Carpenter and cousin of Wm. and Edius Lambert. Wm. Lambert is
the father of Wm. and Whitfield Lambert, who were interested
in the foundry at Ironton. I left there in 1841; came to
Missouri and was back to the old place in 1855 and have not
been there since. I would like to be back there to see the
changes that have taken place since. I found when back there,
but few of my old acquaintances and the old Lee, Smith,
Davidson and Lionbarger farms sold and the town of Ironton on
them, and the old man Bartles farm sold and a part of the town
Hanging Rock built on it; and would not now find anyone that I
ever knew as most of them are dead and the balance have moved
away and I would be a stranger there now. I am too old to
think of coming back to see the old place again; am 74 years
old; have good health, strong hearing and sight; can shoot a
rifle and hit the bottom of a half pint tin cut at 40 yards, 3
out of 5 shots; have chopped a cord of wood a day this winter.

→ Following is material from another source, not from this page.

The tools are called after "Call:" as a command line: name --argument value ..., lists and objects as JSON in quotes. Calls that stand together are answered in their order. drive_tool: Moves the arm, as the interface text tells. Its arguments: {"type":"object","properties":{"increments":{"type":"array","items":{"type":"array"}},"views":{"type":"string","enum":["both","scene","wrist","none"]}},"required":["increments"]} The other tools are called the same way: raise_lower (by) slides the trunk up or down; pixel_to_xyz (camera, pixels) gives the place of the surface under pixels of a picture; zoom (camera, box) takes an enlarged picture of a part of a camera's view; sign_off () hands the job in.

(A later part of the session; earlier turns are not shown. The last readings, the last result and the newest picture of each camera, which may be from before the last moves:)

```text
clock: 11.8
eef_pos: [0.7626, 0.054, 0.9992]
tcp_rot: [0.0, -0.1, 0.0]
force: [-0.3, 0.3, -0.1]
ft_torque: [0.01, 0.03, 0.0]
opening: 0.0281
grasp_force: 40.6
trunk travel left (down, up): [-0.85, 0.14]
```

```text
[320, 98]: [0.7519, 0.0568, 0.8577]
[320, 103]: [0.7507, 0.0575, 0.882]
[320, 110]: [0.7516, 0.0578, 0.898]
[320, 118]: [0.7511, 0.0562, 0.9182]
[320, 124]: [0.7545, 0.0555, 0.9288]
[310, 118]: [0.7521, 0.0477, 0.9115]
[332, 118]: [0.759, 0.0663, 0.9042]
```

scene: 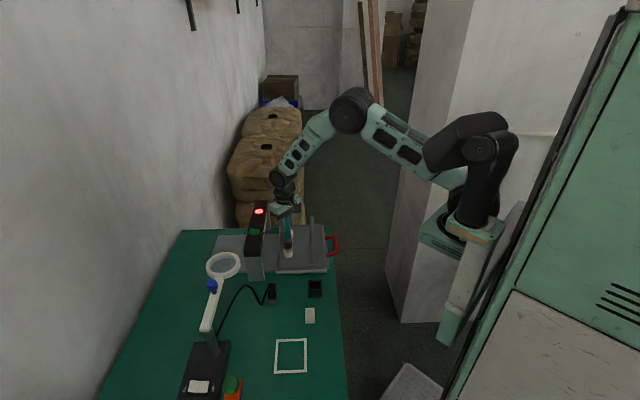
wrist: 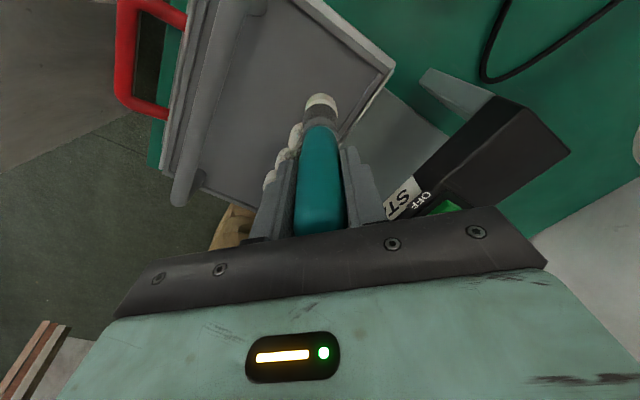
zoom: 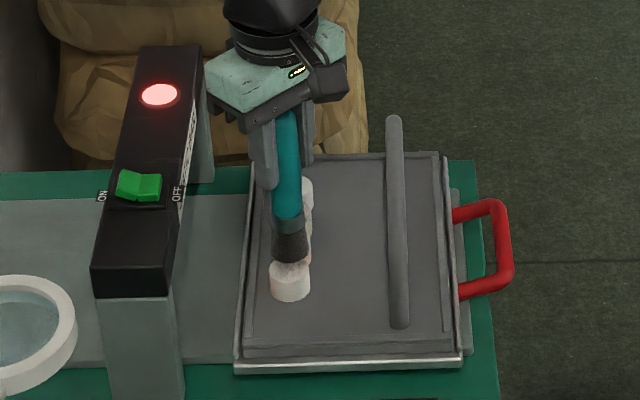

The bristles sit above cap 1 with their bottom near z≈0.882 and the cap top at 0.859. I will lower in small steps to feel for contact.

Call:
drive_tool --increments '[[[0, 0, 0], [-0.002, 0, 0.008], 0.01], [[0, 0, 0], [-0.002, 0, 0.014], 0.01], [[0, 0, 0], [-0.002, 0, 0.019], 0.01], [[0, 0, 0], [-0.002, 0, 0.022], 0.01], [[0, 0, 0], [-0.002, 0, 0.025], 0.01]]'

When you read this, it will probably give
you some idea of the mystery on the Kelly farm and you can
publish it if you like, as it would give many of your people
of your country an idea of how things used to be in that part
of the country and the change that has taken place since I
left there in April 1841, and hope this will not worry your
patience out of you to read it.
Respectfully,
Amos Carpenter,
Postmaster.
P. S. --- Wilson Clark of Mason in your
country is my cousin. My father, Fred Bartles, John Steece,
Joseph Huffman and Wm. Wolf built Center furnace in 1836 and
sold it to Robt. Hamilton, Jas. Rodgers and Wm. Shirer.